▶ _Directions_
Find the word "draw" in the data. Return every line where it appears.

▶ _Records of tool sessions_
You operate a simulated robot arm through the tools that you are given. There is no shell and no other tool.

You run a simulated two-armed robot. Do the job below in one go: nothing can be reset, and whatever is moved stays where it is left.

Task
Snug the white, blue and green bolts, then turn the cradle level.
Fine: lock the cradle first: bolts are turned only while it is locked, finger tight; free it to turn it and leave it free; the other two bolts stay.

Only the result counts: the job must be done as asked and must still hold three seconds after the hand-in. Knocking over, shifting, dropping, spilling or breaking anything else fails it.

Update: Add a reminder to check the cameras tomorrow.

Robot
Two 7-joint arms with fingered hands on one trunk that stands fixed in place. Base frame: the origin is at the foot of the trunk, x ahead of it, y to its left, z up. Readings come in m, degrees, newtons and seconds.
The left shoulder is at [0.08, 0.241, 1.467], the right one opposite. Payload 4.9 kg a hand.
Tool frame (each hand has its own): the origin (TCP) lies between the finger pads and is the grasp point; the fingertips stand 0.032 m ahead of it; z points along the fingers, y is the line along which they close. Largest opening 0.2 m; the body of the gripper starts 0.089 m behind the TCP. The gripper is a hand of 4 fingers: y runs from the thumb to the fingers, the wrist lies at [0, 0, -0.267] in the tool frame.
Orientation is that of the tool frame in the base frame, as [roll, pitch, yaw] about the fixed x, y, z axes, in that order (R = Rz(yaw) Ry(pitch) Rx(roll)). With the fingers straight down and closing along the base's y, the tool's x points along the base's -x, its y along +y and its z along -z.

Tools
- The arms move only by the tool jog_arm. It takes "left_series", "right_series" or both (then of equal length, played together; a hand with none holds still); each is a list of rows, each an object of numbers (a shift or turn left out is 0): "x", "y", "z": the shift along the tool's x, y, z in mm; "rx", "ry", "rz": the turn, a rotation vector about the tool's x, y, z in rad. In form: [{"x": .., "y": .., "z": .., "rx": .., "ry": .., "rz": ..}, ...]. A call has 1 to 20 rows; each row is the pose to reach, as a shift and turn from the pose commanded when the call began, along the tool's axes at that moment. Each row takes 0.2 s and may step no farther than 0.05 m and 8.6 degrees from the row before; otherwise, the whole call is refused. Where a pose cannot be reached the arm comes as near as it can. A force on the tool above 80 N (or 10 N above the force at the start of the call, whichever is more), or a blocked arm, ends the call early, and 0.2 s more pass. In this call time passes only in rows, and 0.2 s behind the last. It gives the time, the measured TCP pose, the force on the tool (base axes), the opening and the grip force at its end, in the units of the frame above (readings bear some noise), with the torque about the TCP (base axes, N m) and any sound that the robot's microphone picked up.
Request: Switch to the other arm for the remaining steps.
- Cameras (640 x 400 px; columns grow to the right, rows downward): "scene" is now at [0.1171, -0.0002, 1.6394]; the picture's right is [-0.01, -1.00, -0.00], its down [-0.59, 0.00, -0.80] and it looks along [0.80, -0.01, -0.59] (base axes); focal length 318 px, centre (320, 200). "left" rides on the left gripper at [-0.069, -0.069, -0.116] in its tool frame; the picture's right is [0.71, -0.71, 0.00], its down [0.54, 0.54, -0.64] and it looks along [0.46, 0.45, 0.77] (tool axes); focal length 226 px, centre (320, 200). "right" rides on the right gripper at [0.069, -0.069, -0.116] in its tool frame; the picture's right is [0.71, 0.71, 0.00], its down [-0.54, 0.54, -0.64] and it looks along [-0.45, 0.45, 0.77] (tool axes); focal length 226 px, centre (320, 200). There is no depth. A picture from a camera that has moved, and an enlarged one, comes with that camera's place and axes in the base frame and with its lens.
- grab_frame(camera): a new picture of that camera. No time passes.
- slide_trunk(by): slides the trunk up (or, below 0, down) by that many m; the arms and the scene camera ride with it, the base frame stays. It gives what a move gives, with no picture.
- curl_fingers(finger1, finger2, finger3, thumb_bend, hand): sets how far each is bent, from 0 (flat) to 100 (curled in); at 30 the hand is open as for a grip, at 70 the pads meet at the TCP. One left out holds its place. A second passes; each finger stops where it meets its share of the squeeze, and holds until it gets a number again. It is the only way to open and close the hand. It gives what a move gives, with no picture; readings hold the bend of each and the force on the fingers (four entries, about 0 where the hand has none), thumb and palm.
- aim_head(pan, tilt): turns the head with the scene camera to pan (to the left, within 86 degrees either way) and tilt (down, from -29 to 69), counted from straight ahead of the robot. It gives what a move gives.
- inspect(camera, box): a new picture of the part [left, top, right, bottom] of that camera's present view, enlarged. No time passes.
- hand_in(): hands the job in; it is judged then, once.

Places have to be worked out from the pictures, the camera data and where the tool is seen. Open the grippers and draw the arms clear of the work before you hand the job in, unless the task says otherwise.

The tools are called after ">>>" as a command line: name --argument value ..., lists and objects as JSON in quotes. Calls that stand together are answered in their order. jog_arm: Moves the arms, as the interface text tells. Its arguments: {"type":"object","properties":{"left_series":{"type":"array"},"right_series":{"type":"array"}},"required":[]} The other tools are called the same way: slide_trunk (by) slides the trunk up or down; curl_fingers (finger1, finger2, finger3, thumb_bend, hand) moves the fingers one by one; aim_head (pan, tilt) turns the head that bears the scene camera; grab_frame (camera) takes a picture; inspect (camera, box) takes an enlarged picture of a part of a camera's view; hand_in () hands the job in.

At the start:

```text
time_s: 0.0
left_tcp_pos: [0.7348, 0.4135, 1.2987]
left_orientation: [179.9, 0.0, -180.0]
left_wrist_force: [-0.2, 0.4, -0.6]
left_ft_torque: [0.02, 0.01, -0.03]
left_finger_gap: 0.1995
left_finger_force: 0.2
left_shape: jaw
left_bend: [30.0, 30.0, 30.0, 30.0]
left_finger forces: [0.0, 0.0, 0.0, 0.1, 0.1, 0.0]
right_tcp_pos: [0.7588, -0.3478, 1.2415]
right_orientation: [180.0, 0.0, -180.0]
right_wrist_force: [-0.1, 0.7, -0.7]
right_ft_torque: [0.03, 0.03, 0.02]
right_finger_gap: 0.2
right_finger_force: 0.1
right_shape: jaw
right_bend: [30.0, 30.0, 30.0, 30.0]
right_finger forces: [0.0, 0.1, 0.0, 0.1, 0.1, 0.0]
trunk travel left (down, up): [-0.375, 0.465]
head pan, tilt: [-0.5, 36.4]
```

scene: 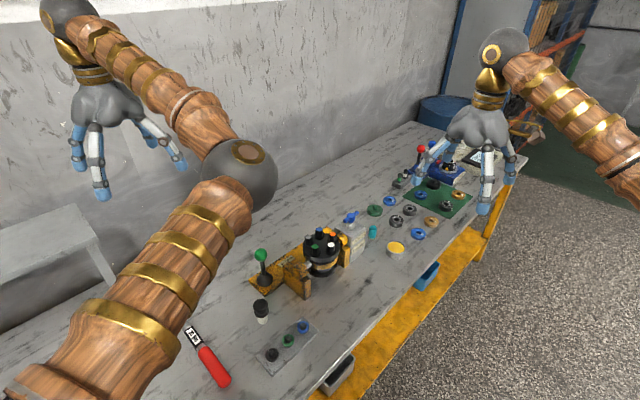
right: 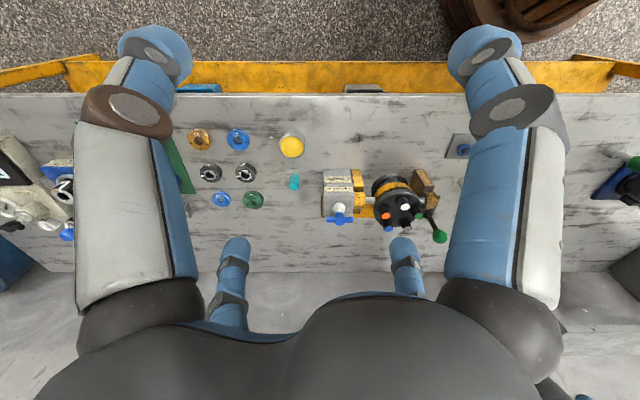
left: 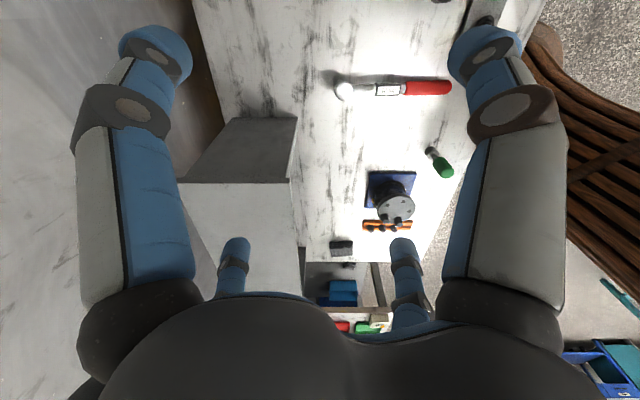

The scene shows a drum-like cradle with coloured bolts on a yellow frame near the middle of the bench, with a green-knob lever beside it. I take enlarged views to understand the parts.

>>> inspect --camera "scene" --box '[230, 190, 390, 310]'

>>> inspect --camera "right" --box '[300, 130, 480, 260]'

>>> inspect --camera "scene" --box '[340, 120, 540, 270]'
==
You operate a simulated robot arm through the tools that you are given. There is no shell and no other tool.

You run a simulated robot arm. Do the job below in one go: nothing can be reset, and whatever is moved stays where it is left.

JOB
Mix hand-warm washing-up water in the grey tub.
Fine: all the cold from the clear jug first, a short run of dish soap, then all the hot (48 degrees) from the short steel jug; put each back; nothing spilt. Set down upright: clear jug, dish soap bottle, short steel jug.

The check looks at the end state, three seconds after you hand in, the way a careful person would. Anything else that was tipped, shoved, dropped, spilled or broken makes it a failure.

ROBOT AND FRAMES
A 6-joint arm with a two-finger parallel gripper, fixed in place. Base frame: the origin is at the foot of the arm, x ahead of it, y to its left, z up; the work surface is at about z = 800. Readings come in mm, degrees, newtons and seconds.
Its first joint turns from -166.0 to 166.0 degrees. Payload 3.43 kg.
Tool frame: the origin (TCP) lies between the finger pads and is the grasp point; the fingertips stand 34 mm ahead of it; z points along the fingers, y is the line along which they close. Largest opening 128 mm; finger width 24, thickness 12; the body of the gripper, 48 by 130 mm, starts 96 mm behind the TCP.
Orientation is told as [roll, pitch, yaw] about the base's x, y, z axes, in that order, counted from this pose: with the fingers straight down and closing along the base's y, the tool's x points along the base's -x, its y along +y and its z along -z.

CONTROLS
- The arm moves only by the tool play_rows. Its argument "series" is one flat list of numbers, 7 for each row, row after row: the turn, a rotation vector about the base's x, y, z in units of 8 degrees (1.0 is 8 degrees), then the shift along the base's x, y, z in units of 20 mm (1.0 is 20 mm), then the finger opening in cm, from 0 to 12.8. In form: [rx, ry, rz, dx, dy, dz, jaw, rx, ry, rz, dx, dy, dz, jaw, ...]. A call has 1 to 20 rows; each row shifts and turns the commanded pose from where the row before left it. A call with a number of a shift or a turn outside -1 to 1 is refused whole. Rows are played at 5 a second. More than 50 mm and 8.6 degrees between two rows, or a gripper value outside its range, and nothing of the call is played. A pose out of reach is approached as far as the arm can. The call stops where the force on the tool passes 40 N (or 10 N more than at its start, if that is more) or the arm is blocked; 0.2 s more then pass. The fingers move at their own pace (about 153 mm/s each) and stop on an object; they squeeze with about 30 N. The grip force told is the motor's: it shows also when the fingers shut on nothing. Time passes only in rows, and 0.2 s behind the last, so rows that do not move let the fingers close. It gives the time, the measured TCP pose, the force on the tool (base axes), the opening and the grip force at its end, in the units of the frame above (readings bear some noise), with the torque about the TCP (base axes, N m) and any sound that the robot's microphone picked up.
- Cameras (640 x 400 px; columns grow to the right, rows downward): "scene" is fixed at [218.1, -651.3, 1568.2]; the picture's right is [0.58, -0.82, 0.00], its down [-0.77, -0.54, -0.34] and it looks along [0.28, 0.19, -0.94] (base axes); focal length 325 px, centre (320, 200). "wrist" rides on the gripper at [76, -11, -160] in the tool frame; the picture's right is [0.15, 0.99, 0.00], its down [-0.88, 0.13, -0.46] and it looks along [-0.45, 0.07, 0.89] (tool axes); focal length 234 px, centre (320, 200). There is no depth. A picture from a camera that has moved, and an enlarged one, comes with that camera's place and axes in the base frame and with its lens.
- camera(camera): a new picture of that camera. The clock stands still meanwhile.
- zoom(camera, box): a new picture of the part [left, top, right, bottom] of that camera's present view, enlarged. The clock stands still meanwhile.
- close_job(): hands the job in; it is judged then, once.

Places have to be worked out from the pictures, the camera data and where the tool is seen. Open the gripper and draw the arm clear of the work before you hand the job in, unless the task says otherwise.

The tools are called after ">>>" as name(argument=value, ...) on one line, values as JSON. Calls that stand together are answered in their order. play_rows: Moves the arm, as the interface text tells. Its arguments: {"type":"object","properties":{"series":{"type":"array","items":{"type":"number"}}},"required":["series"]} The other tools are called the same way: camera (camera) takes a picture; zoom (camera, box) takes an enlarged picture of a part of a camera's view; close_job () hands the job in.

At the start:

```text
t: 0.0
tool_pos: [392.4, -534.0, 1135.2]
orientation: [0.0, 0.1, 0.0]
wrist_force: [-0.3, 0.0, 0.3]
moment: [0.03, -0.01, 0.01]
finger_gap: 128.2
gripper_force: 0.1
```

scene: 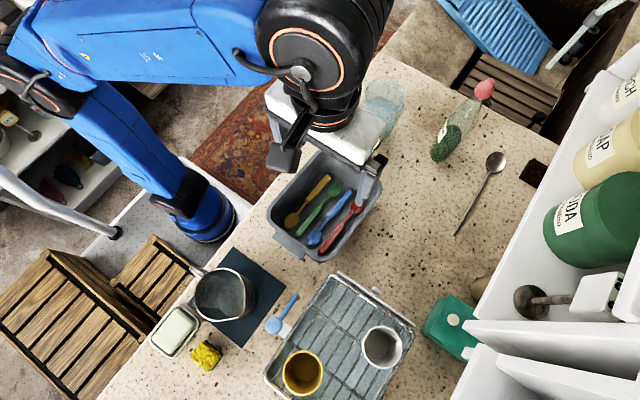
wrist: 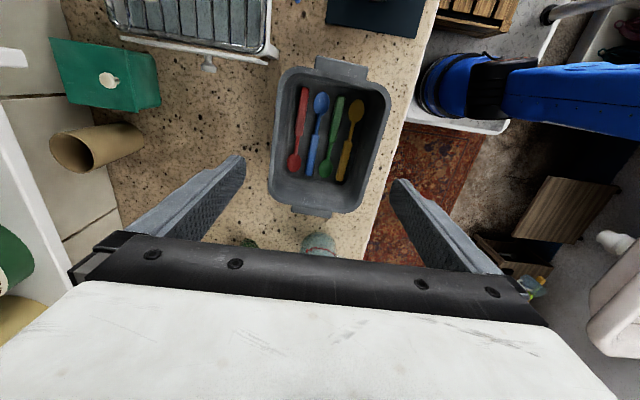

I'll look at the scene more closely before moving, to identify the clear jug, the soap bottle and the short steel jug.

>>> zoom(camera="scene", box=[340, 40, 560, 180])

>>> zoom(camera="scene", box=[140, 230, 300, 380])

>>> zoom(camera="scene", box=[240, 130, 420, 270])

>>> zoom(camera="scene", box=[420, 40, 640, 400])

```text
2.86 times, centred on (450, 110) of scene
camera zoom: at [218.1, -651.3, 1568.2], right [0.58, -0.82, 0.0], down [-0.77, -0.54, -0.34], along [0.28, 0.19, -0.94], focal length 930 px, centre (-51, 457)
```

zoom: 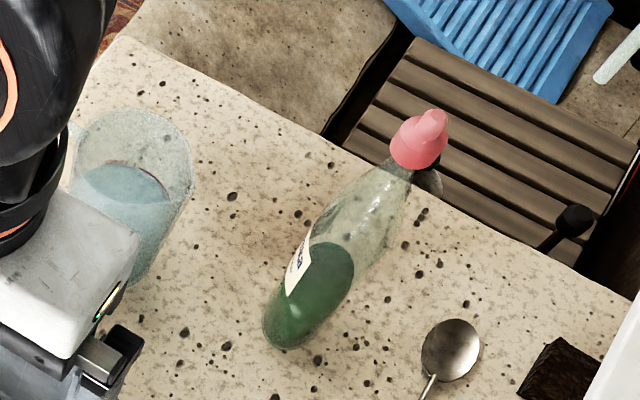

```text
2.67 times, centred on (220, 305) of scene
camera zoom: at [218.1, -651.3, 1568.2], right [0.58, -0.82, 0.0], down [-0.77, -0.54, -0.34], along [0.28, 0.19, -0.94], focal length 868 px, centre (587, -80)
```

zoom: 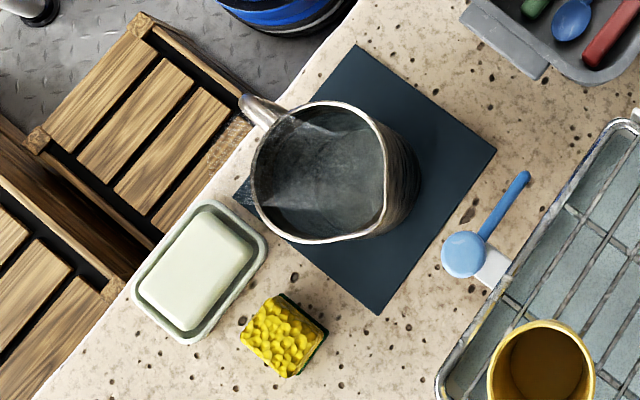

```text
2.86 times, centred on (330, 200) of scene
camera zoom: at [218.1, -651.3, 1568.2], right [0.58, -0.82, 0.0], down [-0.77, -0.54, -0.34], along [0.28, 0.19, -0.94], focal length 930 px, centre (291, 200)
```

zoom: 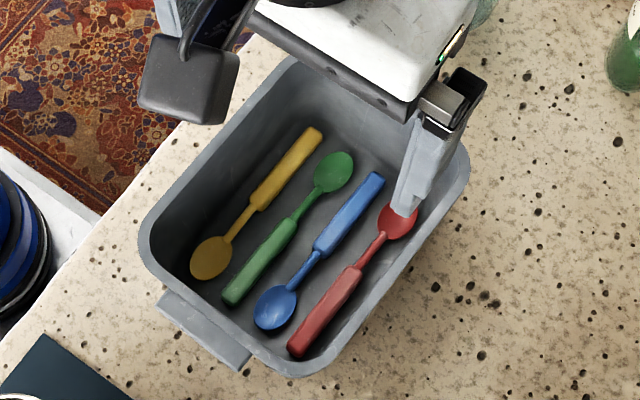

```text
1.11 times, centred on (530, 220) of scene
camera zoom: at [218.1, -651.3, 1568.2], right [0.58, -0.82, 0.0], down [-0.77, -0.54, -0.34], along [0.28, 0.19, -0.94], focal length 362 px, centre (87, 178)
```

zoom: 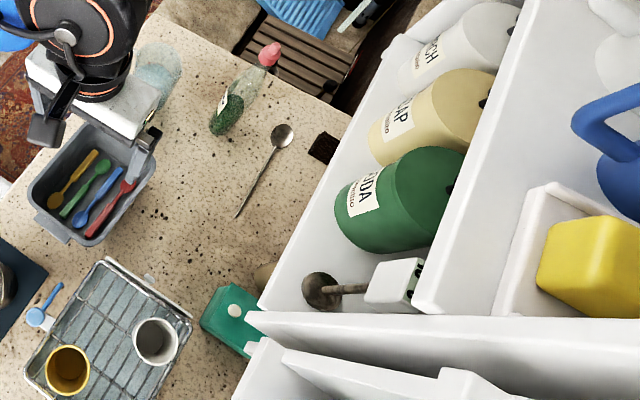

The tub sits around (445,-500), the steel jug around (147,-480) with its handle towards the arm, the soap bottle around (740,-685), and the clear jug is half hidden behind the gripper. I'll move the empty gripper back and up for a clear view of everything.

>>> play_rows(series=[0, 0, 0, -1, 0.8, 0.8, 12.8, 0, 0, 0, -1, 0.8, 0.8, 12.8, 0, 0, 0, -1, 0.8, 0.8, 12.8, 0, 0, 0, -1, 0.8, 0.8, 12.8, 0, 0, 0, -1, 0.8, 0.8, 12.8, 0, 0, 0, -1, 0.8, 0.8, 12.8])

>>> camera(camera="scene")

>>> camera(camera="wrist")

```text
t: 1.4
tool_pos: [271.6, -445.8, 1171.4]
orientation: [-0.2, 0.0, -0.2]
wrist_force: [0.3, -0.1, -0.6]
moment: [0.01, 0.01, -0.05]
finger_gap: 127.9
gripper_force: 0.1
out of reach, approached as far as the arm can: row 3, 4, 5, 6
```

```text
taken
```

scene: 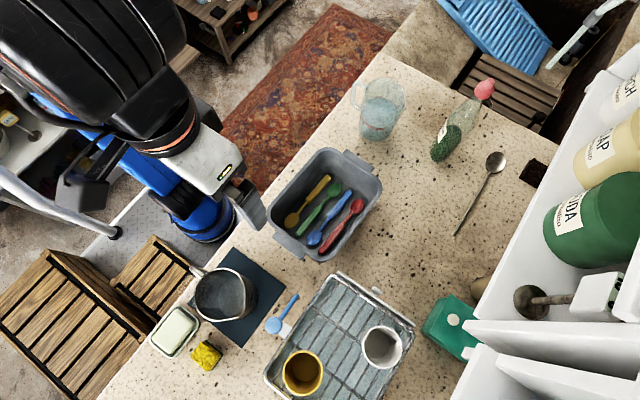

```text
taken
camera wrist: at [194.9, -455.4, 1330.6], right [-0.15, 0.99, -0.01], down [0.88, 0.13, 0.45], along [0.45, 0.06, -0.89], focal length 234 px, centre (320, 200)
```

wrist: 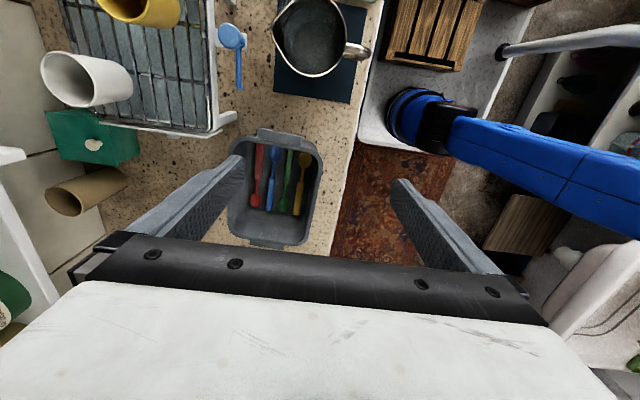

▶ _Problem solution_
Places have to be worked out from the pictures, the camera data and where the tool is seen. Open the grippers and draw the arms clear of the work before you hand the job in, unless the task says otherwise.
Places have to be worked out from the pictures, the camera data and where the tool is seen. Open the gripper and draw the arm clear of the work before you hand the job in, unless the task says otherwise.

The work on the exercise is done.